Monday, March 30, 2015

Indiana SB 101 : What Is It? Wikipedia Link On Its GLBT Discrimination Controversy:

http://en.m.wikipedia.org/wiki/Indiana_SB_101

I saw the news coverage on the Indiana SB 101 Religious Freedom Act but haven't read the actual bill. The Indiana Lt. Governor was interviewed and raised some concerns that people would possibly perceive the state to be non-inclusive to young professionals, a more preferable demographic to boost their homeowners' population for public schools' funding, and to attract an age group with less pre-existing health conditions.

The PTA can not raise enough for all the ESL, challenged students. Typically, they only received a quarter of what they truly require for their public schools. It's not enough to help impoverished students who can not afford the vaccinations and prescription eyeglasses to become literate.
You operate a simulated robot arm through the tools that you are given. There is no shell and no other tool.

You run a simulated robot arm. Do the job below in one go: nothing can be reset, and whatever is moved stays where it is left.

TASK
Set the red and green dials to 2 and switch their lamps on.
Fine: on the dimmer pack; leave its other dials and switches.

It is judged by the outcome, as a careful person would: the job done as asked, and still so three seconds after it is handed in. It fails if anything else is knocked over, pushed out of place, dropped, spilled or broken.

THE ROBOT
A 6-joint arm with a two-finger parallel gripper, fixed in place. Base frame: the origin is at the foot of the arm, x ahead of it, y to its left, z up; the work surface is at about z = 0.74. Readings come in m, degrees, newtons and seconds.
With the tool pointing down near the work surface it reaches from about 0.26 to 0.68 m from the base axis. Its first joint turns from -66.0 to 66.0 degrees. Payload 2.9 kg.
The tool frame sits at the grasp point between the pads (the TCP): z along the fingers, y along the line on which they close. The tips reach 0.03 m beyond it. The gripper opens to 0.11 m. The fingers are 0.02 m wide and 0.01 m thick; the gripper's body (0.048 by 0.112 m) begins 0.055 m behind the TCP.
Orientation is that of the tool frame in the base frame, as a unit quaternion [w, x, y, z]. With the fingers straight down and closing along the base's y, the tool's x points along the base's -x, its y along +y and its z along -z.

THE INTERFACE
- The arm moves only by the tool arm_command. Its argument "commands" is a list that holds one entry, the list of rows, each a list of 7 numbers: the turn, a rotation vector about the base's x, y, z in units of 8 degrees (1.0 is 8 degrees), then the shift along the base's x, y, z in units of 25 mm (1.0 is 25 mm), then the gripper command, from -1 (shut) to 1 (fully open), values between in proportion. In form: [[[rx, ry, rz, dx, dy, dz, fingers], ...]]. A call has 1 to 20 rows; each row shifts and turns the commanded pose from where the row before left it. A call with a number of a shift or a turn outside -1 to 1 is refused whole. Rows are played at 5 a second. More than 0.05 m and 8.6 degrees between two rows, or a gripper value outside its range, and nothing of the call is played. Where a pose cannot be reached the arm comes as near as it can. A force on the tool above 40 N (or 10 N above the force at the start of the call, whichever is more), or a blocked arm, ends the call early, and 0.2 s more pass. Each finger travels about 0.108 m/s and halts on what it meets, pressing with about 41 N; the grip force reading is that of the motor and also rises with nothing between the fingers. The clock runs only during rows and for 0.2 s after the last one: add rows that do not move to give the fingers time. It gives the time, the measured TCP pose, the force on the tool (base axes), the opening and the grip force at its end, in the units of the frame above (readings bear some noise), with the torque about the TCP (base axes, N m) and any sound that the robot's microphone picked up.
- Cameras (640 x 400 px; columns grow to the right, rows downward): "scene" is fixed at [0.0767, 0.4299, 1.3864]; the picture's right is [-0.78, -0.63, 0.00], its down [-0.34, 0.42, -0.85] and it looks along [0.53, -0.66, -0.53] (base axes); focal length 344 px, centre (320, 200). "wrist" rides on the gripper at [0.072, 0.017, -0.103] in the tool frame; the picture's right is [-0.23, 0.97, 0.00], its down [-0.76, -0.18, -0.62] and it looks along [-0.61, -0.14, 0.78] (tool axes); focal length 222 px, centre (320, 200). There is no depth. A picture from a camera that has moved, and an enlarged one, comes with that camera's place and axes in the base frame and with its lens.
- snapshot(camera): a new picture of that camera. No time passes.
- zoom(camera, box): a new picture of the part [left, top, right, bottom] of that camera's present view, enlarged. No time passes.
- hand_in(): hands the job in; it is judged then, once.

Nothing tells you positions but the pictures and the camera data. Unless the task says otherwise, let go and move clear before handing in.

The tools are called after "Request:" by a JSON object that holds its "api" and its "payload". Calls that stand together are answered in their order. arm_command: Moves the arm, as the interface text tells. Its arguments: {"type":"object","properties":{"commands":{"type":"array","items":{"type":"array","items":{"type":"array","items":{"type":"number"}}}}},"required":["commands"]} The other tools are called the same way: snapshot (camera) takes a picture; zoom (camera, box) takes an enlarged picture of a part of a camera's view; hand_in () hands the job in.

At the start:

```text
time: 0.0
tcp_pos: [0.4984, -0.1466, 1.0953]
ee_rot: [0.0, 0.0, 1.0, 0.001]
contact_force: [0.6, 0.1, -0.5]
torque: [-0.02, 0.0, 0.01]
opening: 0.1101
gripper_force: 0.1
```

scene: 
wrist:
Where will the additional funding come from, to design a safer public school building, designed for lock-down procedures to prevent high fatality rates in the event of mass shootings, or those drug cartel, drive-by shootings?

I'm actually also concerned about the Indiana, nuclear power plants there getting enough federal funding to safely update all their equipment, provide bilingual (Spanish, English) safety protocols training and hire more Hispanic-American, bilingual supervisors to protect those who may not be completely fluent. I hope this SB 101 controversy won't cause the Obama Administration to lower their federal funding for those projects in Indiana.

Truthfully, they're going to require increased law enforcement there to run mandatory, identity verification, background checks on all the employees, monitor their activities in secure areas with updated surveillance equipment, and perform those comprehensive drug tests, with three independent laboratories.

It's going to cost a lot for the newest biometric, identification systems, with secured, highly-redundant, Oracle databases, data centers  there, which is a critical necessity, with the increase in terrorism globally. What happens in the world also tends to negatively impact the most impoverished within Indiana.

Due to my old age now, I still remember that Meryl Streep movie, "Silkwood." The last thing any impoverished, pregnant mother would need would be a nuclear meltdown, or accident occurring in that environment. The underpaid laborers are similar to the Appalachian coal miners. Their lives do indeed matter, despite their underprivileged, socioeconomic statuses.

I hope the federal government can also share information without charge to local law enforcement there regarding nuclear power plants' security. They have a subscription fee for those databases at the D.E.A. S.O.D.

Indiana does not receive enough federal funding, because of their inclusion of impoverished, migrant, farm workers, including molested, pregnant, preteens, teenagers who are illiterate, challenged, disabled, homeless and battered. Therefore, Indiana is unable to provide the compassionate, year-round, bilingual, I.B. boarding schools for their migrant, farm workers.